Sun does make money after they open sourced all their 'old closed source cash cows'. Red Hat makes money too. This shows they have a working open-source market model leading to a revenue stream. You might be right I don't understand it, but I do not _need_ to understand it if it works in _practice_.

Quoting:I still don't understand how the worlds perception has changed, but its simple to make money from closed source software these days. Especially because of open source.


Nowhere did I state the opposite. However, it is almost as simple to save money using open source software these days. When customers understand the latter, closed source revenue will decline, is my prediction. So, you're basically looking from the 'seller' perspective: They are able to sell a lot of closed source software, why I'm looking from the 'buyers' perspective: They can save money. Looking only from the seller perspective is one of the biggest problems of closed-source software sellers in my opinion, and one of the reasons they their innovation is only conservative. For example, Microsoft doesn't have to listen to its customers at all: Their software sells anyway, since it is pre-installed on 99%+ of all PC's and laptops sold. Since they don't have to listen to their customers, they don't have to innovate either. Same for AutoDesk (though AD Inventor and AutoCAD are still innovating on the other hand).

But look at where Microsoft _does_ have to listen to its customers: The web browser market. There are viable alternatives to MS Internet Explorer. Together, Firefox and Opera brought some innovations, like plugins (FF), tabbed browsing (Opera, FF followed) and a browser that's able to pass the ACID2 test (Opera again, FF followed). For a long time, Microsoft didn't even want to copy this innovations to its product, but when their market share declined, they came with what's almost a Firefox-copy; IE7.

I have to admit Opera is closed source and still they brought a lot of innovations to web browsers. However, a lot of people - including myself - switched to Firefox because of the plugins. And there are a lot of innovative plugins available for Firefox! Some of them, while not all of them I believe, are open source.

Quoting:Show me the decline in patent applications (hahah!!!) or startups (hahah!) or venture capital (hahah!) that prove that MORE innovation is being open sourced.


Patents don't have to do much with innovation. Moreover, the number of patents is not equal to the number of valid patents, and the number of patents is not equal to the number of enforceable patents. A lot of those patents are not valid because they are not innovative in first place. USPTO and EPO should test for innovativeness of those new patents, but because they are being overwhelmed they don't have time to test this for all new patents. Moreover, they earn from granting patents.

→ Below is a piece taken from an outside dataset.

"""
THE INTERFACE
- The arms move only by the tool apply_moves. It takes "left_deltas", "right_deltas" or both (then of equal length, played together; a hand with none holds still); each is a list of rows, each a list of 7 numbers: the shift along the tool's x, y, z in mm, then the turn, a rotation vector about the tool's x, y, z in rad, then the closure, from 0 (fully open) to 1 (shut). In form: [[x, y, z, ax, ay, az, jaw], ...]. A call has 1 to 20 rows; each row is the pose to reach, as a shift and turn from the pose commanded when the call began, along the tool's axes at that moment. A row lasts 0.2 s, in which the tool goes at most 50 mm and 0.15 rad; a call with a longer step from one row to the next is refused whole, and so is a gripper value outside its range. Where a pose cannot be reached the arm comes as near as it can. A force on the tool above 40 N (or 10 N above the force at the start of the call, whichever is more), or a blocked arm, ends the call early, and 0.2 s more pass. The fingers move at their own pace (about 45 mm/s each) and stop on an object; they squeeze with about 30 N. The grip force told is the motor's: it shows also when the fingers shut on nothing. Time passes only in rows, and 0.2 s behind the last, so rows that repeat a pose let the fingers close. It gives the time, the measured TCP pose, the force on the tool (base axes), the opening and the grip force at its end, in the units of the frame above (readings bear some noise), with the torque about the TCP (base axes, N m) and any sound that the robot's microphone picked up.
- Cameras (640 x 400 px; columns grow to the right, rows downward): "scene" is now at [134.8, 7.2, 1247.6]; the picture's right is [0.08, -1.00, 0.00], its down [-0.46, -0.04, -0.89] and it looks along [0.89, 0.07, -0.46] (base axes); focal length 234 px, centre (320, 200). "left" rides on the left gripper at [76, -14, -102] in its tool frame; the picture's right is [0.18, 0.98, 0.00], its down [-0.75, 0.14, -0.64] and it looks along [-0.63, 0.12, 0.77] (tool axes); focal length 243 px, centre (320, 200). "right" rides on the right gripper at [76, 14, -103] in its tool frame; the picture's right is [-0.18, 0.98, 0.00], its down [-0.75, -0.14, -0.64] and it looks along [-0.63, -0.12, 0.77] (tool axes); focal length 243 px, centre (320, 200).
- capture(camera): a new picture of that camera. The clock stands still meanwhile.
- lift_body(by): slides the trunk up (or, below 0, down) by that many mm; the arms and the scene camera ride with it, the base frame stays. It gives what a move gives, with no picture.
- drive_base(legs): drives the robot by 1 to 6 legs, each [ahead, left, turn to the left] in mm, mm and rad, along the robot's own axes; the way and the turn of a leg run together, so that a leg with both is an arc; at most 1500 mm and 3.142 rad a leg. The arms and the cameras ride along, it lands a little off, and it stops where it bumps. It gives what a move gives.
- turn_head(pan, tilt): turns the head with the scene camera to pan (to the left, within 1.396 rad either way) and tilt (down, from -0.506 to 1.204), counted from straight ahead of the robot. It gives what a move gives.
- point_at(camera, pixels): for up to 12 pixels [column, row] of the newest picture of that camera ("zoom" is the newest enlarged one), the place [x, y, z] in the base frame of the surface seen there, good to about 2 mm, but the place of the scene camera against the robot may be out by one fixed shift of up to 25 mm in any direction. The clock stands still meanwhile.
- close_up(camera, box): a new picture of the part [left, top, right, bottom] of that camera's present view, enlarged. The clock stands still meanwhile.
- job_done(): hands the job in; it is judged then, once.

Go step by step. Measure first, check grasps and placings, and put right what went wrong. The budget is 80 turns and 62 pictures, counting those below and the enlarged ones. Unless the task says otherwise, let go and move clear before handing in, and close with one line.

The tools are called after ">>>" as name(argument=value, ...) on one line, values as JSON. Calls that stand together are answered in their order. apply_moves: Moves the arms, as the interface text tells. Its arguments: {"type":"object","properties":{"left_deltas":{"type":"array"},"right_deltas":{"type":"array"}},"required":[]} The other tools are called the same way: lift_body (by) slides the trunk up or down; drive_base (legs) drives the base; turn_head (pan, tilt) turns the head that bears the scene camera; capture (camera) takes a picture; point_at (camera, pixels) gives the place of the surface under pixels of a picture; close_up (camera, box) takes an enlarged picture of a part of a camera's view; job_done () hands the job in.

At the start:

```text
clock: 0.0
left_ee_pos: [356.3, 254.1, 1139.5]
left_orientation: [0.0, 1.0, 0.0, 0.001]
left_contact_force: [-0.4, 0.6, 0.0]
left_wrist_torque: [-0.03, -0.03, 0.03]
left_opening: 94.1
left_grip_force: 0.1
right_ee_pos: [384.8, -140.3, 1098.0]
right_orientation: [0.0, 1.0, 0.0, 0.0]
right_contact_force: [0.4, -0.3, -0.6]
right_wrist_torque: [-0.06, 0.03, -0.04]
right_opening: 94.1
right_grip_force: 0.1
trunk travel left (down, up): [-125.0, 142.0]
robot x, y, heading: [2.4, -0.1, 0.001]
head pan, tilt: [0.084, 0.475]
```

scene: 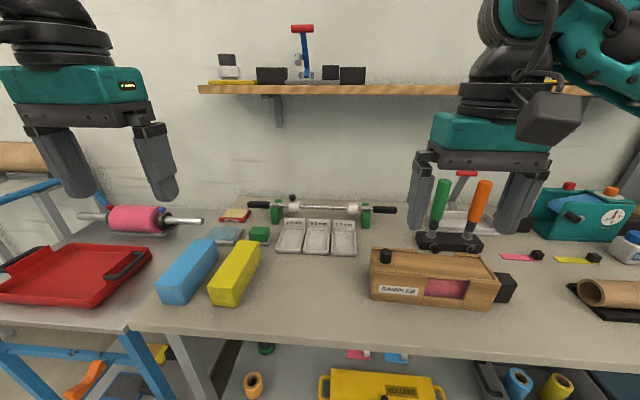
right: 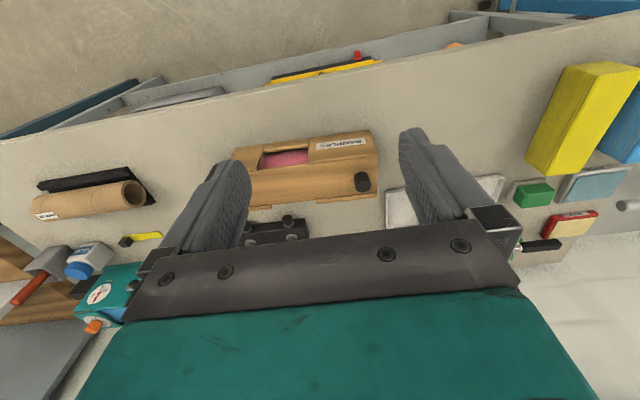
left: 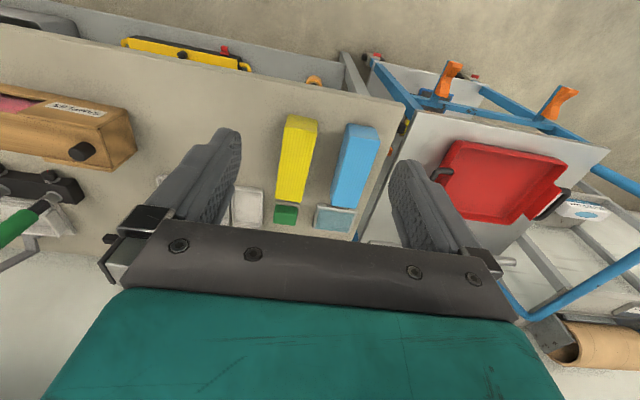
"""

The number of startups isn't necassaraly related to innovation also. If I start a company and start selling closed source software to repair FAT partitions, ten open source startups may do the same, thereby copying my innovation. So, one innovation may lead to ten or more startups. However, if there's somebody who writes a program which repairs FAT partitions for free which also works on Windows, and the public becomes aware of this, all ten companies will probably go bankrupt. The reason why the number of little startup selling closed source software isn't declining, is that most people who use Windows are used to paying for software, or cracking it. I was used to it five years ago, and I thought it was a normal thing back then. Now, when using Linux, looking in my software repository full of free (as in 'not costing any cent') programs, I know it isn't normal having to pay $10 for a program that's able to repair FAT partitions.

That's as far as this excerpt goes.